EXCERPT:
-- begin --

Author:
Eriksson Per Erik,Szentes Henrik
Abstract
Purpose
Prior studies highlight the importance of building ambidextrous capabilities to achieve both exploitation of current knowledge and technologies to make profits today, and exploration of new knowledge and technologies to adapt to and prepare for tomorrow’s demands. In spite of its theoretical and practical importance, research on organizational ambidexterity in project-based organizations is scarce. Thus, the purpose of the paper is to study how ambidexterity may be managed and how exploration and exploitation may be achieved in construction projects. The research identifies some drivers and barriers to exploration and exploitation and also sheds light on how various management approaches interact and affect exploration and exploitation activities.
Design/methodology/approach
The empirical material is drawn from 40 semi-structured interviews with managers representing the client, the contractor and the designer involved in each of the seven large construction projects in the sample.

-- end --

WHAT IS ASKED:
a. Retype the section of the excerpt that opens with "Design/methodology/approach" and closes with "in the sample.".
b. Keep the excerpt going from its last sentence.

AVAILABLE DATA:
-- begin --

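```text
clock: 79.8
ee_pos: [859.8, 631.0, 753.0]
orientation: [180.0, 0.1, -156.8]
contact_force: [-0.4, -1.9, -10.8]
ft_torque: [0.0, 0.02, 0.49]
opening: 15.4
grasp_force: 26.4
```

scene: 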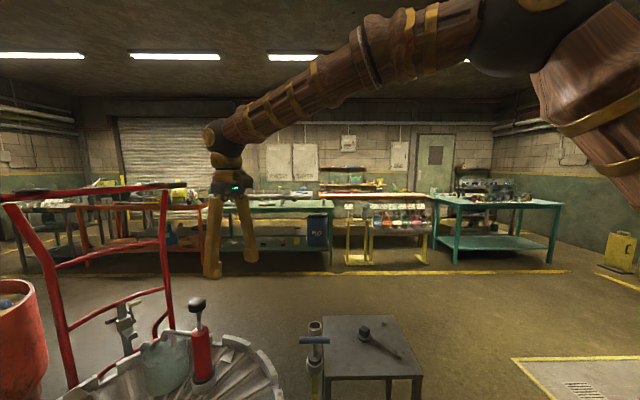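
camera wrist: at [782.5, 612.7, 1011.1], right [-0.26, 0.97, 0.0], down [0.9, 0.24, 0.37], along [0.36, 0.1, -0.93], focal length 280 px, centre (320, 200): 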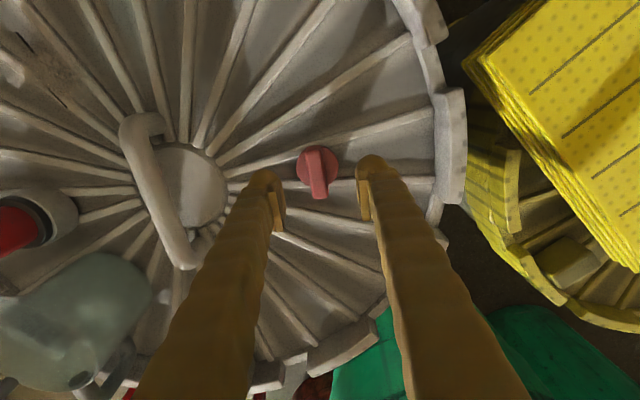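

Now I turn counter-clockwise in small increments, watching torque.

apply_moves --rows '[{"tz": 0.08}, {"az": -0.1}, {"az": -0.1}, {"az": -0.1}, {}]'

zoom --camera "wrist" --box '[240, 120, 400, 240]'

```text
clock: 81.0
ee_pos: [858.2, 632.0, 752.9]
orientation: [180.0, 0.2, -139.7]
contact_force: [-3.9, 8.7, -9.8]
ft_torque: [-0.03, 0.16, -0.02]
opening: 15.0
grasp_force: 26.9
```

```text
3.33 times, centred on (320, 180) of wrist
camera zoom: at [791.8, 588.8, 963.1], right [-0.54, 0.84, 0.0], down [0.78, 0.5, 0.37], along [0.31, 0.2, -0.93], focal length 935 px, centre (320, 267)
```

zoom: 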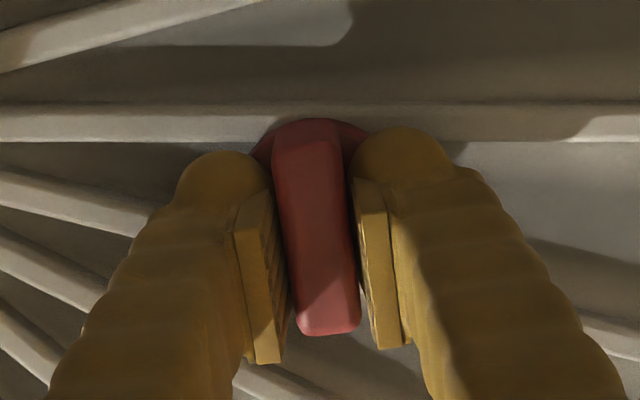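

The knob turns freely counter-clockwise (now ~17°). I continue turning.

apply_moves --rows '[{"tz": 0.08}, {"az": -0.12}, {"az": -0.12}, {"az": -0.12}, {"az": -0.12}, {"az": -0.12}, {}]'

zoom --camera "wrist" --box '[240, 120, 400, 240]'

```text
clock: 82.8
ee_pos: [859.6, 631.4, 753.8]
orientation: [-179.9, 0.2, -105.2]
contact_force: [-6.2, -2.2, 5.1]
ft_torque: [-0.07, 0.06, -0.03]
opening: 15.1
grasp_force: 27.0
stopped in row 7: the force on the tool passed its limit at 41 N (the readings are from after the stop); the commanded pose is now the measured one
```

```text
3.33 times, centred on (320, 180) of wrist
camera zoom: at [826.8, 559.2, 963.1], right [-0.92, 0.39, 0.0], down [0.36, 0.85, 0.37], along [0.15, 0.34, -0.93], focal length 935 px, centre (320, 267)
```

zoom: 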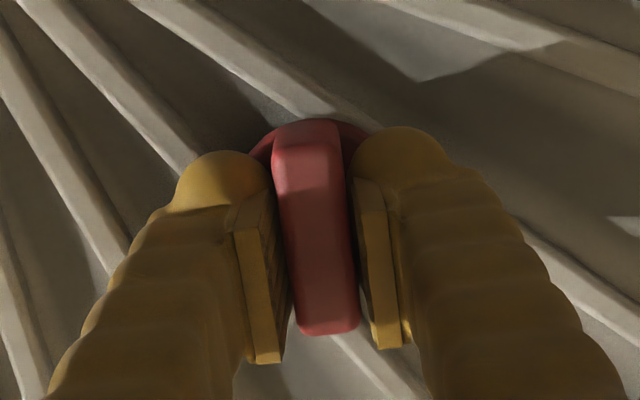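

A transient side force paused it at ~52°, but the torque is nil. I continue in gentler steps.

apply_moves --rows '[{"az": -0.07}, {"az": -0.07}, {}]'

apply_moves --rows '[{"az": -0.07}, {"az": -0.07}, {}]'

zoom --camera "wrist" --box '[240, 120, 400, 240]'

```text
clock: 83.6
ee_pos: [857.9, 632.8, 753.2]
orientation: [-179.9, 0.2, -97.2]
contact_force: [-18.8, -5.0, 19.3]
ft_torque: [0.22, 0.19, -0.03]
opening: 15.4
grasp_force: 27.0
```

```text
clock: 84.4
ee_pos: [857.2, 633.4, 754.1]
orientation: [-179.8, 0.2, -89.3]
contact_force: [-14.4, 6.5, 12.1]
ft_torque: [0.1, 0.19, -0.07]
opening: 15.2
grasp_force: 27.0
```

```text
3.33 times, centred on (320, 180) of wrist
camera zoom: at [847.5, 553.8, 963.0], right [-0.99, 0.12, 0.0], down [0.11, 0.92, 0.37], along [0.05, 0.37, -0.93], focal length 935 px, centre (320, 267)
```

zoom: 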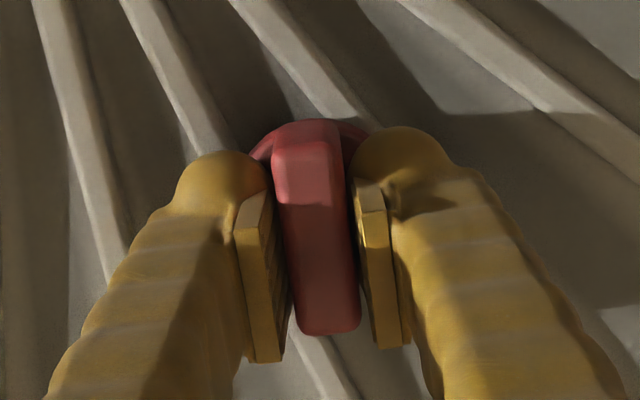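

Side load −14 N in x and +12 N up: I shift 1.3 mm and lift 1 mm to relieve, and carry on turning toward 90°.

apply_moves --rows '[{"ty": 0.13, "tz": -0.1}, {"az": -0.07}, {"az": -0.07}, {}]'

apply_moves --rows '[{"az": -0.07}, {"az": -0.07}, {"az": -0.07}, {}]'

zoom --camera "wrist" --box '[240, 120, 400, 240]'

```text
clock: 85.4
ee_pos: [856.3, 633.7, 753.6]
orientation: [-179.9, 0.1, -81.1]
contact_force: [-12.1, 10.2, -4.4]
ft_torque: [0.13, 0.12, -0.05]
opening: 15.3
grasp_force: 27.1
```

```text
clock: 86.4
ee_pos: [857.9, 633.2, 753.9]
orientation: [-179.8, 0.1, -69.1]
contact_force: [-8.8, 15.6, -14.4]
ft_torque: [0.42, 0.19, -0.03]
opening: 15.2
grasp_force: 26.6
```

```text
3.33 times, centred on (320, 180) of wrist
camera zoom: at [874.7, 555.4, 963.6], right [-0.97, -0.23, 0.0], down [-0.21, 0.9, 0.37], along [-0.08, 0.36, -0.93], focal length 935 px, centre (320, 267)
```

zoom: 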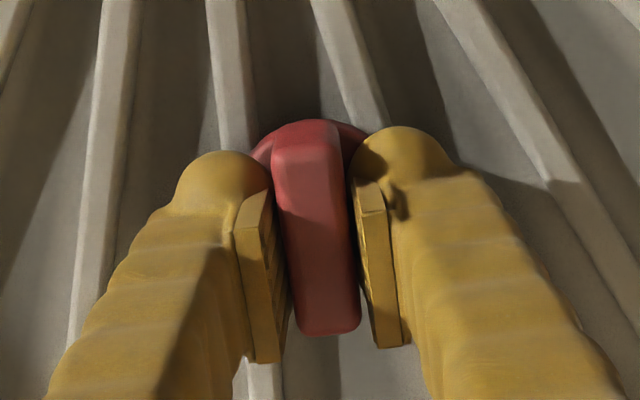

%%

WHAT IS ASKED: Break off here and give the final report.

-- end --

RESPONSES PER TASK:
a.
Design/methodology/approach
The empirical material is drawn from 40 semi-structured interviews with managers representing the client, the contractor and the designer involved in each of the seven large construction projects in the sample.

b.
Findings
In contrast to prior literature in high-tech industries where exploitation focuses on continuous development, exploitation in construction projects often involves adopting conventional methods and solutions based on existing knowledge without any development efforts at all. This may enhance short-term efficiency and lower risk at the project level but increase risk at the firm level. Tight time schedules hinder both radical innovations and incremental developments, and the findings also reveal that to invest in efforts on explorative solutions, it must be possible to exploit the solutions in the same project.
Research limitations/implications
In this empirical context, the traditional structural and sequential ambidexterity solutions are not sufficient. In construction projects, contextual ambidexterity solutions in which key project actors collaborate in developing systemic innovations and fine-tuning solutions across projects are more effective.
Practical implications
Sufficient project size and/or long-term contracts over a series of projects enhance both investments in explorative activities and exploitation through continuous developments from project to project. In design–bid–build contracts, the client and consultant often miss opportunities to explore new technical solutions that rely on contractor competencies. Early procurement of contractors (e.g. in collaborative design–build contracts) thereby enables the achievement of both exploration and exploitation.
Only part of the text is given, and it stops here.